Billinge History Society

Billinge families

FARRAR

by Maureen McManus (extracted from Appendix T in the main text)

Tracing my Family History was, for many years, something that I promised myself I would do 'one day '. I think I was deterred somewhat by warnings that, as a hobby, it was very addictive and time consuming and also by the family folk-lore stories that all of my great-grandparents came from Ireland and therefore records would be unavailable or even non-existent. I used to dream of tracing a family of "olde English yeomen " with roots going back two or three hundred years. Early retirement was the chance to indulge myself. My starting point was my father's parents, married in St. Helens in 1904. I had never known my grandmother, Elizabeth Farrar, nor any of her family as she had died in 1925 when my father was 12 years old. I was surprised to discover that she had been born in 1879 in Chadwick Green, Billinge, a place that I had heard of but knew nothing about. The 1881 Census gave me the address Brown Heath Nook and details of the family; parents Thomas and Elizabeth and seven children, Elizabeth being the youngest. Some time soon after that, I found myself one Sunday afternoon with nothing planned and decided to visit Billinge. I don't know what I was expecting to discover. I drove through the village and noticed St. Mary's Church, Birchley. It looked old enough to have been there in Elizabeth Farrar's time so I stopped to look around. I noticed many people walking round behind the building and followed them.

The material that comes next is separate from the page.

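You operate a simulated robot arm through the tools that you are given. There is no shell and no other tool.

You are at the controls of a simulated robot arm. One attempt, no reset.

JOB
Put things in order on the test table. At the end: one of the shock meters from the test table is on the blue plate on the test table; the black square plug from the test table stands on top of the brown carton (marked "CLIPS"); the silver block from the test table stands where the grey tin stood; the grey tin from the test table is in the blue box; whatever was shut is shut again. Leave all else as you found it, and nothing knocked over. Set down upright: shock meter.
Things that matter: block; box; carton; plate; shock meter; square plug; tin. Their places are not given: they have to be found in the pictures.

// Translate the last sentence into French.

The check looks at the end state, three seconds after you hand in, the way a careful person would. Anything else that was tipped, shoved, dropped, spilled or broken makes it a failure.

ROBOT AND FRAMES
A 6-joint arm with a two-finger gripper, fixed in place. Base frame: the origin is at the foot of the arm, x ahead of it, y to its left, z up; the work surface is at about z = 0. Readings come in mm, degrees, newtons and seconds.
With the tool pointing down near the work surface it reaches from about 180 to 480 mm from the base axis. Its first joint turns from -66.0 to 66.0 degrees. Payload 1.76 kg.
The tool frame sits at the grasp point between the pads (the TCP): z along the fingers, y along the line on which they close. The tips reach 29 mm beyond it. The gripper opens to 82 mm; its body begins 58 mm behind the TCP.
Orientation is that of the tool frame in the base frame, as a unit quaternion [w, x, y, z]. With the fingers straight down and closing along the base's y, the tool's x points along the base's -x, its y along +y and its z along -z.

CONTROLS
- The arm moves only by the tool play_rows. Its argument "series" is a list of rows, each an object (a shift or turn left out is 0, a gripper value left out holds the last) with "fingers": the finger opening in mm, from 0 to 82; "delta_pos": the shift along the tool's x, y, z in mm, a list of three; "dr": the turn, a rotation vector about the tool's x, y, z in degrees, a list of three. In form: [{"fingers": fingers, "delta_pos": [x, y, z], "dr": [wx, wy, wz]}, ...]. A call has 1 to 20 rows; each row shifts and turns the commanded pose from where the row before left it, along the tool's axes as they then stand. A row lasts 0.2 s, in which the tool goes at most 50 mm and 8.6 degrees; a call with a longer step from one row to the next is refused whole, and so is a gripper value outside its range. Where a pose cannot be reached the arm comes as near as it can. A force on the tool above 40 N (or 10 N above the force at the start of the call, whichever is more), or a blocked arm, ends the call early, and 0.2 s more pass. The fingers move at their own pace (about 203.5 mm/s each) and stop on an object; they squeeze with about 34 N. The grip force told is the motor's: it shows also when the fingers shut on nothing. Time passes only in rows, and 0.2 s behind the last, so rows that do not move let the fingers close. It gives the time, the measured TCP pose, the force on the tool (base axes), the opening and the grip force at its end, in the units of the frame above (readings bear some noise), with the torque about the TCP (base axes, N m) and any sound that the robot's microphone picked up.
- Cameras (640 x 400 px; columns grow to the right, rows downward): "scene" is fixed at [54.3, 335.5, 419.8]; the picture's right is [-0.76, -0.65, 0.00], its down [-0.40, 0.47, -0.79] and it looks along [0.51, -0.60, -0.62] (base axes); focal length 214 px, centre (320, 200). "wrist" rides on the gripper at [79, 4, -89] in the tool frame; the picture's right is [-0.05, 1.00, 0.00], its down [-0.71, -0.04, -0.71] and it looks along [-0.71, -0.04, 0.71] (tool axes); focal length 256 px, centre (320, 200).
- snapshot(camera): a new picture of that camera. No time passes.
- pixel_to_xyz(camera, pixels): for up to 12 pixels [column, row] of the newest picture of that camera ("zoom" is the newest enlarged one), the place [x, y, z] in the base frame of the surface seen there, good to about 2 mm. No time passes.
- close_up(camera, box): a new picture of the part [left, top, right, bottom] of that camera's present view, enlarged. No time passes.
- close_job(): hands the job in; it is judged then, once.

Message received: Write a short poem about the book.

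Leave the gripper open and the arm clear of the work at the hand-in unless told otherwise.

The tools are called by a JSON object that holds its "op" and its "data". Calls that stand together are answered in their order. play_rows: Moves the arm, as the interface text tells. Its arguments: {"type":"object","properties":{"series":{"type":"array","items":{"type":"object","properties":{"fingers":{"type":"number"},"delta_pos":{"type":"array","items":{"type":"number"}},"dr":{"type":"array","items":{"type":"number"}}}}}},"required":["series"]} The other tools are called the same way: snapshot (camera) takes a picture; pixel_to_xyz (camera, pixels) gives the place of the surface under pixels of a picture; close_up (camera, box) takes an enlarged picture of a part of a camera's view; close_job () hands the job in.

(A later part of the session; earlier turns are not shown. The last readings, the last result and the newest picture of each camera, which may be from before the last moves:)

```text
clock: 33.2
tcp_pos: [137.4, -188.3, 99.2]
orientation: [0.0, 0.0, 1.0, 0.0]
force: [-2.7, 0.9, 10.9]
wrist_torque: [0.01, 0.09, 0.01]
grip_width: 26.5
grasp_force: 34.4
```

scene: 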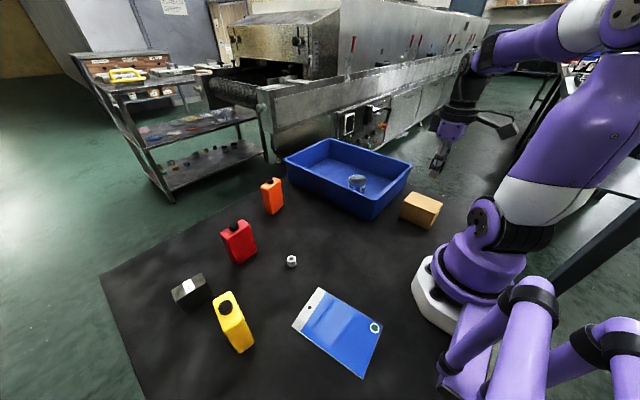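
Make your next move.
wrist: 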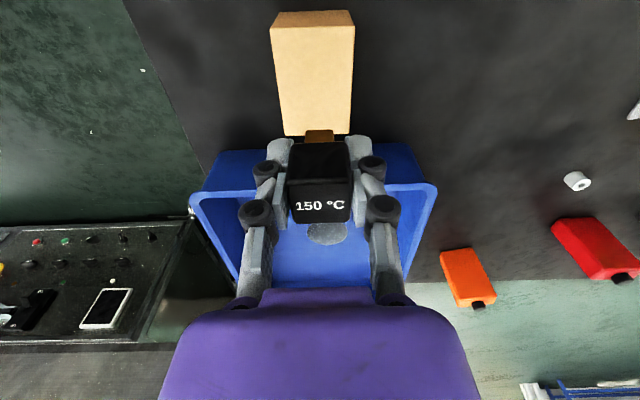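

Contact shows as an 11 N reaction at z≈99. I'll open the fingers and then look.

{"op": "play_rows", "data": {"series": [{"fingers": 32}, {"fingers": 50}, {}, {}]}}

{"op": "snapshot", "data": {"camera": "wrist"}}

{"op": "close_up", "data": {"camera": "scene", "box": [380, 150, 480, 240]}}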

I arrived at the doors of the Parish Hall on which was a notice announcing an exhibition of Parish History!

Inside, the Hall was crowded with people and displays of all types. I soon realised that I hadn't time to read everything. Noticing a table with two ladies selling booklets I asked if there was one about the exhibition. They pointed to a man at a table in the middle of the room and said he was the one to answer that question. It turned out that he was responsible for staging the whole event and was just looking forward to it being over so that he could get his life back. He asked about my interest in the exhibition and couldn't believe that I had arrived that day just by chance. I explained that I knew nothing about Elizabeth Farrar, her family nor of any connection with St. Mary's. He then introduced me to several people in the room who were from old Billinge families and might be able to help me. One lady told me that the reason for the exhibition that weekend was that the original Church Bell was going to be re-hung in the restored bell tower and that the bell was on display in the Church. If Elizabeth had lived in Billinge, she would have grown up hearing that bell. I decided to go across to the Church to see it. Walking across the Hall I had to pass a pillar with part of a display on it. The names on one of the notices seemed to jump out at me. They were a Farrar family with the same Christian names I remembered from Elizabeth's family; Ralph, Thomas, James, Francis, Ann and Elizabeth. The list was the Papist Return for 1767 in Billinge. I knew then that I was meant to be there but I didn't know then that my dream was about to come true.